Journal of Material Sciences & Engineering

ISSN: 2169-0022

Open Access

Mechanistic Modelling of Hydrogen Sulphide and Carbon Dioxide Corrosion of Pipes Conveying Petroleum Crude-Oil and Gas


Ogunrinde SO and Aribike DS

Although, corrosion of pipelines conveying petroleum crude-oil and gas is an electrochemical process, it however, involves several chemical reactions occurring in the bulk solution, prior to the surface of the metal. The occurrence of these chemical reactions can alter significantly the rate of the electrochemical processes at the metal’s surface; especially when as a result of high local concentrations of reacting species, the solubility limit of the product formed (iron carbonate or/and iron sulphide) is exceeded and the precipitation of inhibiting surface films occurs on the metal’s surface. Thus, this paper investigated the effects of the chemical reactions on the rate of corrosion of steel pipes conveying petroleum crude-oil and gas with the presence of hydrogen sulphide (H2S) and carbon dioxide (CO2).
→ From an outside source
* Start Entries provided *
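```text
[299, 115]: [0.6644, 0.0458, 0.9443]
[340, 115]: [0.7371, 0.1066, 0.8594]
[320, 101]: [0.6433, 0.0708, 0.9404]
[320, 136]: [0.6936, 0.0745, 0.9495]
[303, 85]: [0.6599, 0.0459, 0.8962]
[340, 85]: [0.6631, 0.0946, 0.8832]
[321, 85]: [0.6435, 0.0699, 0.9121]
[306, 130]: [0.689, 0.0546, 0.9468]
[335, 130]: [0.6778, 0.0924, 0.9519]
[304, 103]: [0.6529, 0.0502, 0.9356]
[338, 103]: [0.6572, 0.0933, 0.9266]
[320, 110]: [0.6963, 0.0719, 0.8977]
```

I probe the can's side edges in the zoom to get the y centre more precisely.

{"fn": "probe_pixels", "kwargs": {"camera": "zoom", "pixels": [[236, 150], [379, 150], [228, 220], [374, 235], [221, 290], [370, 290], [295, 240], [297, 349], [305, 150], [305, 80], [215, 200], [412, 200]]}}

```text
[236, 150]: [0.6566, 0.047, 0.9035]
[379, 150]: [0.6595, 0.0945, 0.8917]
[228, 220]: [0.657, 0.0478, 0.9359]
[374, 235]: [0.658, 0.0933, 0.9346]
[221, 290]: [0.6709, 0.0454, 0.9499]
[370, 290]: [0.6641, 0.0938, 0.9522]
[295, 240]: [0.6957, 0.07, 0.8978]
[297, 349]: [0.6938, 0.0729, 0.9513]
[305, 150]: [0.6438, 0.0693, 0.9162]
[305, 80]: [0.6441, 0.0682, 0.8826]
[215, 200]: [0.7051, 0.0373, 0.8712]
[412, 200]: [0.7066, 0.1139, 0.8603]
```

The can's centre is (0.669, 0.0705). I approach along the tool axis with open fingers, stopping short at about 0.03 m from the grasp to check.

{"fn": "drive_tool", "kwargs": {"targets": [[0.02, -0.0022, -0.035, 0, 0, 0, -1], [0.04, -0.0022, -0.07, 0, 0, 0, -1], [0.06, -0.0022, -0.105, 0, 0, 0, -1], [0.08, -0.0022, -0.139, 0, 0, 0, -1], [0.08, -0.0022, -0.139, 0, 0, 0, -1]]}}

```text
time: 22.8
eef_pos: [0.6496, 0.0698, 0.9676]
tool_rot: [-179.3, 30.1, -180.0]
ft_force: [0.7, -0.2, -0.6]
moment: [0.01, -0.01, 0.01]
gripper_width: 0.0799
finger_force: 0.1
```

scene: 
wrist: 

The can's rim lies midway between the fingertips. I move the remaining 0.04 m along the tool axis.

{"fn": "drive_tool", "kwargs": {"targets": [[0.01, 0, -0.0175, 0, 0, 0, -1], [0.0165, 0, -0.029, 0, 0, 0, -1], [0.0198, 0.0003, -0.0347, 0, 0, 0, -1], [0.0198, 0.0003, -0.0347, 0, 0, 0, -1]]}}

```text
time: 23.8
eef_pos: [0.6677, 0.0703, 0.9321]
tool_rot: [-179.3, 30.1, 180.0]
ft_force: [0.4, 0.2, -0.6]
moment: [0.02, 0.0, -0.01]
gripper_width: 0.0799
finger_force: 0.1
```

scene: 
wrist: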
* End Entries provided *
The results affirmed what were reported in the literature that corrosion of steel pipes is as a result of the formation of acidic solution due to the transportation of hydrogen sulphide (H2S), carbon dioxide (CO2) and water along with the crude oil and gas. In addition, it also ascertained that corrosion severity depends on the pH of the solution, and the higher the pH value, the less severe the corrosion. In other words, corrosion occurs at a faster rate in acidic pH, compared to neutral and alkaline pH. It further established that H2S corrosion is more severe than that of CO2, and also, pipeline corrosion could be catastrophic leading to failures of pipelines and environmental pollution, etc. due to open cracks formed.